Data excerpt:
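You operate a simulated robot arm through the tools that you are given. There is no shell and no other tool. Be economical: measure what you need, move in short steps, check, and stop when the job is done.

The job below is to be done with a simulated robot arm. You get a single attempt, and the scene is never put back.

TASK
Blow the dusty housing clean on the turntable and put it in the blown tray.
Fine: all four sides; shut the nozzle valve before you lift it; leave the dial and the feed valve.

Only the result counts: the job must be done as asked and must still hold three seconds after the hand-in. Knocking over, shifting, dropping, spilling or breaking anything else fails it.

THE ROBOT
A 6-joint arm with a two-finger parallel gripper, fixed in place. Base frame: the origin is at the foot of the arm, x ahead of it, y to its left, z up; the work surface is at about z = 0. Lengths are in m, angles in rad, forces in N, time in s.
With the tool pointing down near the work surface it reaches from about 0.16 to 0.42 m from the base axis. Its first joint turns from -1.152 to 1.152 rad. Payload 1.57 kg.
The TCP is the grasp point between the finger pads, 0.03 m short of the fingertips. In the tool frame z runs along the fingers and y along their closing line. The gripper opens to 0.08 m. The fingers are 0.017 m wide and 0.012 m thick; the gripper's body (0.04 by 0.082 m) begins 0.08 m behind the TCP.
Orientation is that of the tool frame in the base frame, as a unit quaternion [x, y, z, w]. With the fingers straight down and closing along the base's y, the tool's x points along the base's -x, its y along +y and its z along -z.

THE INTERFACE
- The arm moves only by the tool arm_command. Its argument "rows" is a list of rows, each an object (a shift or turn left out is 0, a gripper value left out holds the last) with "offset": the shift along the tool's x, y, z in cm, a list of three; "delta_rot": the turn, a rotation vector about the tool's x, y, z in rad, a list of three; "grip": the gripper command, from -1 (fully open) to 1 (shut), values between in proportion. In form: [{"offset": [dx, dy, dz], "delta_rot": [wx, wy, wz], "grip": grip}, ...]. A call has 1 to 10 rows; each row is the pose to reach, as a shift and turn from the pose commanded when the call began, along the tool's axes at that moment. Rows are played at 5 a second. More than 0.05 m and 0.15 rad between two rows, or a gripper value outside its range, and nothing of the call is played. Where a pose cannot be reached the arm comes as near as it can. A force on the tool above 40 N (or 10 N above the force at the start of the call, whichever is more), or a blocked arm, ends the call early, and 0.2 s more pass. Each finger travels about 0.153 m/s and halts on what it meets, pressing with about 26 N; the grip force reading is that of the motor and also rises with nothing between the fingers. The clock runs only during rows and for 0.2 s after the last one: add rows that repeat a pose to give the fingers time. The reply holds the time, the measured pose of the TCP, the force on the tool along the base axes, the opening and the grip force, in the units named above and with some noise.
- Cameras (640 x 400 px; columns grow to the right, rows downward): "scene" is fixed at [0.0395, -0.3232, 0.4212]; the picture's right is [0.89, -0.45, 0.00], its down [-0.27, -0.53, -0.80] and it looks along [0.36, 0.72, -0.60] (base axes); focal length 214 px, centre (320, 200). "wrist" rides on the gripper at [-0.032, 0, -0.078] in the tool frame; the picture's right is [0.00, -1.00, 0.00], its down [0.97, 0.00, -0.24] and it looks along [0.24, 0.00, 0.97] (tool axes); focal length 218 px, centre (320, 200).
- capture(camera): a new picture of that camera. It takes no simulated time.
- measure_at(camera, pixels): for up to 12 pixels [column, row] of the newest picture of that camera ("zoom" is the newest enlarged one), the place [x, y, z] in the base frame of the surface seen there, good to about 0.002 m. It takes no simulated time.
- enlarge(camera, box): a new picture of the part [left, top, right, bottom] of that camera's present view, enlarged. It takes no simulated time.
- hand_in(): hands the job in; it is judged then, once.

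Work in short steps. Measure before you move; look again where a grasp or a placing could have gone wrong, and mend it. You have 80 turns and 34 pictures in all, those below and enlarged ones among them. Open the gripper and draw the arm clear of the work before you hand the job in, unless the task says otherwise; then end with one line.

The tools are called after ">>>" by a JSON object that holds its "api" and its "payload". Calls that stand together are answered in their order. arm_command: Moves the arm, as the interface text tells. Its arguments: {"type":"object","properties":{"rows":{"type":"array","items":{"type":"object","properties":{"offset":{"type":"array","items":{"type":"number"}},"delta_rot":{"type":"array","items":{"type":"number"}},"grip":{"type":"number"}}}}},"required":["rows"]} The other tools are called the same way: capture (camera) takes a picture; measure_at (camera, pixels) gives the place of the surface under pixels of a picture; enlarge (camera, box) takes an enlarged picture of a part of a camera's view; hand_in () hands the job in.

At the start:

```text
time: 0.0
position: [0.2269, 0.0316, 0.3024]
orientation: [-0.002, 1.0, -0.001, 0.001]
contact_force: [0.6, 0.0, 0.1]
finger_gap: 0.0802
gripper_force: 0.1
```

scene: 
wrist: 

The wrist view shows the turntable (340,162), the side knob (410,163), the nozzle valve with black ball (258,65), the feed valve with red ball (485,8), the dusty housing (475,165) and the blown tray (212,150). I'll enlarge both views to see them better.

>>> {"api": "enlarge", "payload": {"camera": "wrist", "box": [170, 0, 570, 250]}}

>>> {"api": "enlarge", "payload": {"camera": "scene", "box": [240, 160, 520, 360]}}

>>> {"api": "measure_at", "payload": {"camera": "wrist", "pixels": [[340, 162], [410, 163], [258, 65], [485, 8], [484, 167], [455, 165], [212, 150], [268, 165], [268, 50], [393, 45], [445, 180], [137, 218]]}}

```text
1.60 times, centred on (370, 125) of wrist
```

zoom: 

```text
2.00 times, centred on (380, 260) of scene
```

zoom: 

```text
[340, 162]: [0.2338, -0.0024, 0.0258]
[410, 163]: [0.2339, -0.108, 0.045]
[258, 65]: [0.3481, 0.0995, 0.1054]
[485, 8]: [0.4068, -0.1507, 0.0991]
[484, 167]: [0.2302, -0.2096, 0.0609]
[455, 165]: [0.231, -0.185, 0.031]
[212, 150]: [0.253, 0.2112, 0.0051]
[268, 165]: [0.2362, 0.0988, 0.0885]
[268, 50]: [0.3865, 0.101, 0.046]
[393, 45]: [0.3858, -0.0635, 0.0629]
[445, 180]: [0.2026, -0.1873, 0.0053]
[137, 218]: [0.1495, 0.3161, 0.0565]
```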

Task objective:
Output the full listing exactly as it stands.

Answer to the exercise:
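You operate a simulated robot arm through the tools that you are given. There is no shell and no other tool. Be economical: measure what you need, move in short steps, check, and stop when the job is done.

The job below is to be done with a simulated robot arm. You get a single attempt, and the scene is never put back.

TASK
Blow the dusty housing clean on the turntable and put it in the blown tray.
Fine: all four sides; shut the nozzle valve before you lift it; leave the dial and the feed valve.

Only the result counts: the job must be done as asked and must still hold three seconds after the hand-in. Knocking over, shifting, dropping, spilling or breaking anything else fails it.

THE ROBOT
A 6-joint arm with a two-finger parallel gripper, fixed in place. Base frame: the origin is at the foot of the arm, x ahead of it, y to its left, z up; the work surface is at about z = 0. Lengths are in m, angles in rad, forces in N, time in s.
With the tool pointing down near the work surface it reaches from about 0.16 to 0.42 m from the base axis. Its first joint turns from -1.152 to 1.152 rad. Payload 1.57 kg.
The TCP is the grasp point between the finger pads, 0.03 m short of the fingertips. In the tool frame z runs along the fingers and y along their closing line. The gripper opens to 0.08 m. The fingers are 0.017 m wide and 0.012 m thick; the gripper's body (0.04 by 0.082 m) begins 0.08 m behind the TCP.
Orientation is that of the tool frame in the base frame, as a unit quaternion [x, y, z, w]. With the fingers straight down and closing along the base's y, the tool's x points along the base's -x, its y along +y and its z along -z.

THE INTERFACE
- The arm moves only by the tool arm_command. Its argument "rows" is a list of rows, each an object (a shift or turn left out is 0, a gripper value left out holds the last) with "offset": the shift along the tool's x, y, z in cm, a list of three; "delta_rot": the turn, a rotation vector about the tool's x, y, z in rad, a list of three; "grip": the gripper command, from -1 (fully open) to 1 (shut), values between in proportion. In form: [{"offset": [dx, dy, dz], "delta_rot": [wx, wy, wz], "grip": grip}, ...]. A call has 1 to 10 rows; each row is the pose to reach, as a shift and turn from the pose commanded when the call began, along the tool's axes at that moment. Rows are played at 5 a second. More than 0.05 m and 0.15 rad between two rows, or a gripper value outside its range, and nothing of the call is played. Where a pose cannot be reached the arm comes as near as it can. A force on the tool above 40 N (or 10 N above the force at the start of the call, whichever is more), or a blocked arm, ends the call early, and 0.2 s more pass. Each finger travels about 0.153 m/s and halts on what it meets, pressing with about 26 N; the grip force reading is that of the motor and also rises with nothing between the fingers. The clock runs only during rows and for 0.2 s after the last one: add rows that repeat a pose to give the fingers time. The reply holds the time, the measured pose of the TCP, the force on the tool along the base axes, the opening and the grip force, in the units named above and with some noise.
- Cameras (640 x 400 px; columns grow to the right, rows downward): "scene" is fixed at [0.0395, -0.3232, 0.4212]; the picture's right is [0.89, -0.45, 0.00], its down [-0.27, -0.53, -0.80] and it looks along [0.36, 0.72, -0.60] (base axes); focal length 214 px, centre (320, 200). "wrist" rides on the gripper at [-0.032, 0, -0.078] in the tool frame; the picture's right is [0.00, -1.00, 0.00], its down [0.97, 0.00, -0.24] and it looks along [0.24, 0.00, 0.97] (tool axes); focal length 218 px, centre (320, 200).
- capture(camera): a new picture of that camera. It takes no simulated time.
- measure_at(camera, pixels): for up to 12 pixels [column, row] of the newest picture of that camera ("zoom" is the newest enlarged one), the place [x, y, z] in the base frame of the surface seen there, good to about 0.002 m. It takes no simulated time.
- enlarge(camera, box): a new picture of the part [left, top, right, bottom] of that camera's present view, enlarged. It takes no simulated time.
- hand_in(): hands the job in; it is judged then, once.

Work in short steps. Measure before you move; look again where a grasp or a placing could have gone wrong, and mend it. You have 80 turns and 34 pictures in all, those below and enlarged ones among them. Open the gripper and draw the arm clear of the work before you hand the job in, unless the task says otherwise; then end with one line.

The tools are called after ">>>" by a JSON object that holds its "api" and its "payload". Calls that stand together are answered in their order. arm_command: Moves the arm, as the interface text tells. Its arguments: {"type":"object","properties":{"rows":{"type":"array","items":{"type":"object","properties":{"offset":{"type":"array","items":{"type":"number"}},"delta_rot":{"type":"array","items":{"type":"number"}},"grip":{"type":"number"}}}}},"required":["rows"]} The other tools are called the same way: capture (camera) takes a picture; measure_at (camera, pixels) gives the place of the surface under pixels of a picture; enlarge (camera, box) takes an enlarged picture of a part of a camera's view; hand_in () hands the job in.

At the start:

```text
time: 0.0
position: [0.2269, 0.0316, 0.3024]
orientation: [-0.002, 1.0, -0.001, 0.001]
contact_force: [0.6, 0.0, 0.1]
finger_gap: 0.0802
gripper_force: 0.1
```

scene: 
wrist: 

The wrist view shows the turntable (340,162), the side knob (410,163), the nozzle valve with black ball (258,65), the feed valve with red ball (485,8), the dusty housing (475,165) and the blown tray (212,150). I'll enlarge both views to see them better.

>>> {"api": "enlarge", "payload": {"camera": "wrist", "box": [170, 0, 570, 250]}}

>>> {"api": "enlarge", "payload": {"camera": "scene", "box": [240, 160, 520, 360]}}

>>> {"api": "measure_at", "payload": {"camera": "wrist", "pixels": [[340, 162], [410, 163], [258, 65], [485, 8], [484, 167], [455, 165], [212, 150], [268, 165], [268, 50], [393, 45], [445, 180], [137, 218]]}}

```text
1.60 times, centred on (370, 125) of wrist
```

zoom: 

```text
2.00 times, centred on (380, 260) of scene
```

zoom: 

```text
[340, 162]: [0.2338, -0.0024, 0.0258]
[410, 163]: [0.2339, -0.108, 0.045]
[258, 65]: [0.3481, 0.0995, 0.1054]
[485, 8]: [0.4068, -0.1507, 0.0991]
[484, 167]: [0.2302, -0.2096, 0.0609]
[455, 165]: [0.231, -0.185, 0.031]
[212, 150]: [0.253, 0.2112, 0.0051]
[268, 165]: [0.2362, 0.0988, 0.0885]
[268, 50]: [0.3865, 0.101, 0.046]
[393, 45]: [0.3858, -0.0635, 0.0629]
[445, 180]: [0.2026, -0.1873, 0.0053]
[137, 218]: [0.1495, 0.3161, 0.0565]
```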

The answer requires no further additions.